“Each season of The Wire focused on a different facet of the city of Baltimore. They were, in order: the illegal drug trade, the port system, the city government and bureaucracy, the school system, and the print news media. The large cast consisted mainly of character actors who were little known for their other roles. Simon has said that despite its presentation as a crime drama, the show was "really about the American city, and about how we live together. It's about how institutions have an effect on individuals, and how whether you're a cop, a longshoreman, a drug dealer, a politician, a judge or a lawyer, you are ultimately compromised and must contend with whatever institution you've committed to."
Despite never seeing large commercial success or winning any major television awards. The Wire has frequently been described by critics as the greatest television series of all time. The show is recognized for its realistic portrayal of urban life, literary ambitions, and uncommonly deep exploration of sociopolitical themes.” 

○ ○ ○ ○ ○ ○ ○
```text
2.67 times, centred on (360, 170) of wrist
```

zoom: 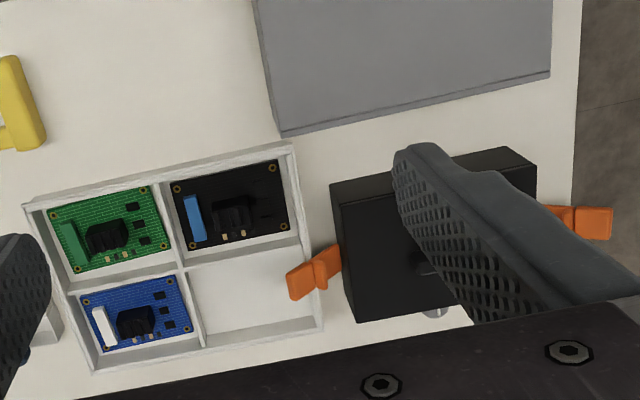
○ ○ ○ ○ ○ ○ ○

The Wire could be compared to a tapestry in how it's story-lines were woven together. Some characters made brief appearances or had walk-ons in one season, only to show up and have a huge impact two seasons later. Of all the richly drawn and captivating characters in the show's sprawling cast over five seasons, the character of Omar Little was surely the most complex.
“Omar is a bit of a contradiction. On the one hand, he is a deadly stick-up artist who is so brash, he robs drug dealers while whistling “The Farmer in the Dell.” On the other hand, he is a sensitive person who will do anything for those he cares about. In a world where homosexuality is considered a weakness, Omar is openly gay and is still one of the most feared men on the streets of Baltimore.” 
Omar lives by a strict code and never deviates from his rules, foremost of which is that he never rob or menace people who are not involved in 'the game'.
“They originally said seven episodes and you're out of here," says Michael K Williams, the man who plays him, "but after the first few weeks filming, David Simon and Ed Burns [the shows creators] came up to me on set and said they loved the passion I was bringing to it. They said they wanted to expand the role and told me to go and watch The Wild Bunch. They'd based a lot of the character on those old westerns."
So, with his duster, battle armor and shotgun, along with his attitude, he had a lot of what you would call “bad-ass” scenes – very violent confrontations as he “ripped and ran”. But two of the most powerful scenes, in my opinion, are when Bunk confronts Omar with words and Omar's testimony against Bird.
Watch and enjoy...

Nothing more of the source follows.